When physicians talk with patients about adherence issues, attitudes and behaviors should be important topics of discussion. Understanding the best ways to change attitudes and behaviors may be a vital step in improving adherence.
Attitudes, Behaviors, and Adherence Discussions
Discussions about adherence issues are rarely simple and straightforward.
Patients typically have many beliefs and attitudes that influence their adherence behaviors. Some of these may be openly shared. Others may be deeply buried and not so easy to get at.
The way a doctor – or other healthcare professional – feels about a patient may also influence his or her behaviors. For instance, here are possible back-stories to a doctor-patient discussion on adherence:
The patient struggles to come to terms with having a chronic illness. Being “permanently sick” affects their self-image. The patient worries the condition may restrict his lifestyle and fears possible social stigma. Sometimes it’s easier to just avoid the whole issue of being ill – particularly the burden of taking daily medications. The patient isn’t motivated and doesn’t take his medications. With the doctor, he is guarded and evasive.
The doctor isn’t seeing the expected improvement in symptoms and suspects lack of adherence to prescribed medications. The doctor believes it’s the patient’s responsibility to take their medications and has negative feelings towards non-adherence. As a result, the doctor tends to be blunt and prescriptive with the patient.
Of course, this is a constructed scenario. However it illustrates how tricky adherence issues can be, when you factor in the individual attitudes and behaviors involved. In the situation painted above, how easy do you think it would be to get patient engagement? Let alone achieve better adherence?
It’s important to recognize that attitudes and behaviors are forces for both bad and good. The scenario above suggests how they may negatively influence discussion. Now let’s turn it around and look at how addressing patient attitudes and behaviors can help to solve adherence issues.
Non-adherence is a behavioral issue. In fact, more correctly it’s a behavioral change issue; the goal being to get patients to adopt adherent behaviors. Which begs the question: why hasn’t there been greater focus on behavior change approaches to improving adherence?
Effective methodologies are available and effective in increasing adherence.
Earlier this year, for example a meta-analysis of cognitive-based behavior change techniques (CBCTs) was published in the BMJ (see here).
The analysis was based on 26 studies, covering 7 medical conditions, and involving 5216 participants – mainly from the USA. In terms of impact on improving adherence, an effect size of 0.34 was calculated, which was statistically significant (p < 0.001). The authors concluded that:
“Cognitive-based behavior change techniques are effective interventions eliciting improvements in medication adherence that are likely to be greater than the behavioral and educational interventions largely used in current practice.”

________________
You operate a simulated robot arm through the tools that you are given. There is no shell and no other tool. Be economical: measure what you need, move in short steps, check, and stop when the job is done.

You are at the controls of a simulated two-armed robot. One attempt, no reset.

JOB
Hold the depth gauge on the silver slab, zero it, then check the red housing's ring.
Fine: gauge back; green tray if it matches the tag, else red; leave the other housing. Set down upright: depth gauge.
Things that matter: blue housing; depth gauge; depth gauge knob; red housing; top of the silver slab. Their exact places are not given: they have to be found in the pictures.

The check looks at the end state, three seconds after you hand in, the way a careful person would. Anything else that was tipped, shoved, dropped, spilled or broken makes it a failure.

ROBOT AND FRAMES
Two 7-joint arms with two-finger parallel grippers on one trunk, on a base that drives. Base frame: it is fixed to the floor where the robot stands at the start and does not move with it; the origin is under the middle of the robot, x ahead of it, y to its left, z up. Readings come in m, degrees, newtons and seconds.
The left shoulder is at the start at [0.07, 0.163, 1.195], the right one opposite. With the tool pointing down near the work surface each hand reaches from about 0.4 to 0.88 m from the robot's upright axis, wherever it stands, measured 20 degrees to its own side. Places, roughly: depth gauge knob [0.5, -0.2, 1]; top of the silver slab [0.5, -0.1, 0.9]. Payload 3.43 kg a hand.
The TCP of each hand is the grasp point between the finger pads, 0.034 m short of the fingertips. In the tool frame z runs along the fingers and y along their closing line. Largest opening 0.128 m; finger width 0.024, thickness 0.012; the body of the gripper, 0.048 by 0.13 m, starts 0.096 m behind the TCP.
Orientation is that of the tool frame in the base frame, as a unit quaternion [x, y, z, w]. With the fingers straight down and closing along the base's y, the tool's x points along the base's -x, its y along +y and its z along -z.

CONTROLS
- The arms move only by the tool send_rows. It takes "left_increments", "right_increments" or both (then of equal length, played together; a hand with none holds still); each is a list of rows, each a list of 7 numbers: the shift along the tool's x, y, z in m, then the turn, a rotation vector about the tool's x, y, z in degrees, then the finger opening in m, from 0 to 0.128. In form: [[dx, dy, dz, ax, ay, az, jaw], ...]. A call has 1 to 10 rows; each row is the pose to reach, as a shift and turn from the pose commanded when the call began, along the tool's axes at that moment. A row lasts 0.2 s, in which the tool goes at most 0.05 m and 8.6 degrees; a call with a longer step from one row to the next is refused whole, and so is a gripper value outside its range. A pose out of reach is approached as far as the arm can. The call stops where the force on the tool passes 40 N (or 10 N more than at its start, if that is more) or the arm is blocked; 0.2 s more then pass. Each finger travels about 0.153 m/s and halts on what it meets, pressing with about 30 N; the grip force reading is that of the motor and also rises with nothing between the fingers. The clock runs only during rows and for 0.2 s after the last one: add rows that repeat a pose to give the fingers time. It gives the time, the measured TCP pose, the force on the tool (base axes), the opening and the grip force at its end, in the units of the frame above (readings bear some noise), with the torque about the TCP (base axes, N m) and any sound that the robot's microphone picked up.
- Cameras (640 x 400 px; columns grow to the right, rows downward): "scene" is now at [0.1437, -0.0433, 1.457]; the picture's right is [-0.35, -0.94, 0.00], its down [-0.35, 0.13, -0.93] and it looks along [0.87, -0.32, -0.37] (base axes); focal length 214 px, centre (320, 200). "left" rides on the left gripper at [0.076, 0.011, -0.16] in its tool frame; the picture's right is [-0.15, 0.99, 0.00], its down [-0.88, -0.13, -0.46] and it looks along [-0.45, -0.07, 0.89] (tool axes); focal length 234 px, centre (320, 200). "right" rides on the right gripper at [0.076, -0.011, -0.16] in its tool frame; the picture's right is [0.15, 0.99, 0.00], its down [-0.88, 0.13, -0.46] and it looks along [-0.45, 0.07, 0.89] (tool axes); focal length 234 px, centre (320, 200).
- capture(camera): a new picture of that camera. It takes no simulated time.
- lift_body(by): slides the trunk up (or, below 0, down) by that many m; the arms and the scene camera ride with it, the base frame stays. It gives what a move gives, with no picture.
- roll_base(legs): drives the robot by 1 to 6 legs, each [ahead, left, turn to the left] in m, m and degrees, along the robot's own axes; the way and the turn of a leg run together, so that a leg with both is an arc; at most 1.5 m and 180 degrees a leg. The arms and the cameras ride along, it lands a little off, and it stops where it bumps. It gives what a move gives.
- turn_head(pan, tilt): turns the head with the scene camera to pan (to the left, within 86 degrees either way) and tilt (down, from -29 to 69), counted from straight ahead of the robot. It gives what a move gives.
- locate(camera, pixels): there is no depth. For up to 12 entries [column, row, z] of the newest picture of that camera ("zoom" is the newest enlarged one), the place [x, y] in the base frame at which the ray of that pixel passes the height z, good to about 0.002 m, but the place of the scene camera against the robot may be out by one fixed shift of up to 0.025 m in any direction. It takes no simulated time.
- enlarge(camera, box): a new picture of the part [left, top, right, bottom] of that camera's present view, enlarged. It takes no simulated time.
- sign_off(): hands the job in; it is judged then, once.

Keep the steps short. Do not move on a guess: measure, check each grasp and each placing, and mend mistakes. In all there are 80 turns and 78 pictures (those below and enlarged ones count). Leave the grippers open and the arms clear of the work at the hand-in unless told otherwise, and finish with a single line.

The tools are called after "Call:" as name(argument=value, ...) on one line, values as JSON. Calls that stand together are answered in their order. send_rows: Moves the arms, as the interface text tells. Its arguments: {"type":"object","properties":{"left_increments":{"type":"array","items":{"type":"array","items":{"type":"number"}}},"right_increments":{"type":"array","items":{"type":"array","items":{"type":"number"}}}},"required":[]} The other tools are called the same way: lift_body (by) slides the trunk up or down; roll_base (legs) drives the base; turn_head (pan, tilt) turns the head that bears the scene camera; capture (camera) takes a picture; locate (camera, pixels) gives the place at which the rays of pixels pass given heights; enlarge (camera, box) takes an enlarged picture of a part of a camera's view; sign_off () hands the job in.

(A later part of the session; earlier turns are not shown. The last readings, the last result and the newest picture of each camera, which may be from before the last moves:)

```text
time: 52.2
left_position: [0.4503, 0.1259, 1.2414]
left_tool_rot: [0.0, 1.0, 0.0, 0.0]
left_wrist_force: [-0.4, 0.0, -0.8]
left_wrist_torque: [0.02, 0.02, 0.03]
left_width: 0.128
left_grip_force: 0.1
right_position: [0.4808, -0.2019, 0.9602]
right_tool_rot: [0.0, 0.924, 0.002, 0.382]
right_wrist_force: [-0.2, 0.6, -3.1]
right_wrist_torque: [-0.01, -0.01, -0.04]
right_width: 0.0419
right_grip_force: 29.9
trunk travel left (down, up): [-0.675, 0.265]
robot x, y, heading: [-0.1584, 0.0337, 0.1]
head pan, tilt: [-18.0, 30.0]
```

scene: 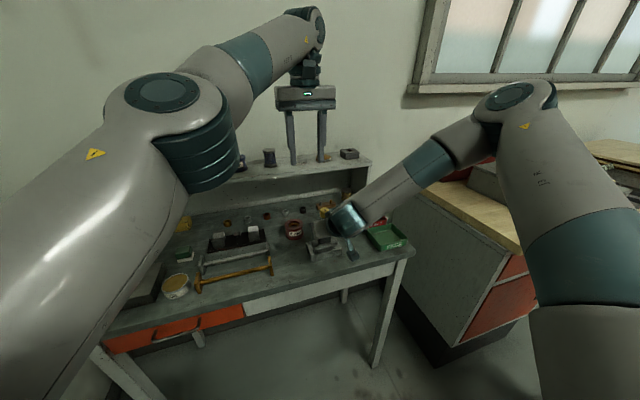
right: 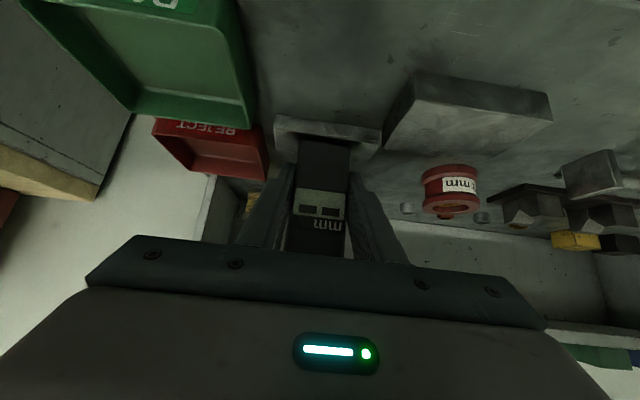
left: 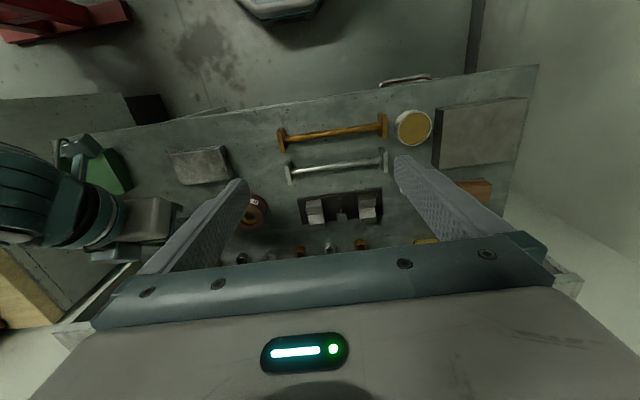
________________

Within this meta-analysis, the CBCT technique most commonly used was Motivational Interviewing.
Current interventions produce only limited improvements in adherence and/or are applicable only in specific situations. The bigger aim is to find interventions that provide substantial adherence improvements across multiple patient types and situations. CBCTs offer significant promise in this regard.
- CBCTs change behaviors – a critical step in addressing adherence issues
- CBCTs are effective independent of patient reasons for non-adherence
- CBCTs are therefore broadly applicable to many different patient types
- CBCTs can produce substantial and significant adherence improvements
- Because solutions are drawn from the patient, CBCTs may foster more durable improvements in adherence
Motivational Interviewing is one of the most widely recognized CBCTs. It is designed to facilitate behavior change by resolving patient ambivalence about change. As a relevant footnote, Aetna has some 1800 clinicians and clinical support staff, who use Motivational Interviewing to help patients achieve better health (see here).
Maybe Aetna are setting a trend here. Should others pay heed to it?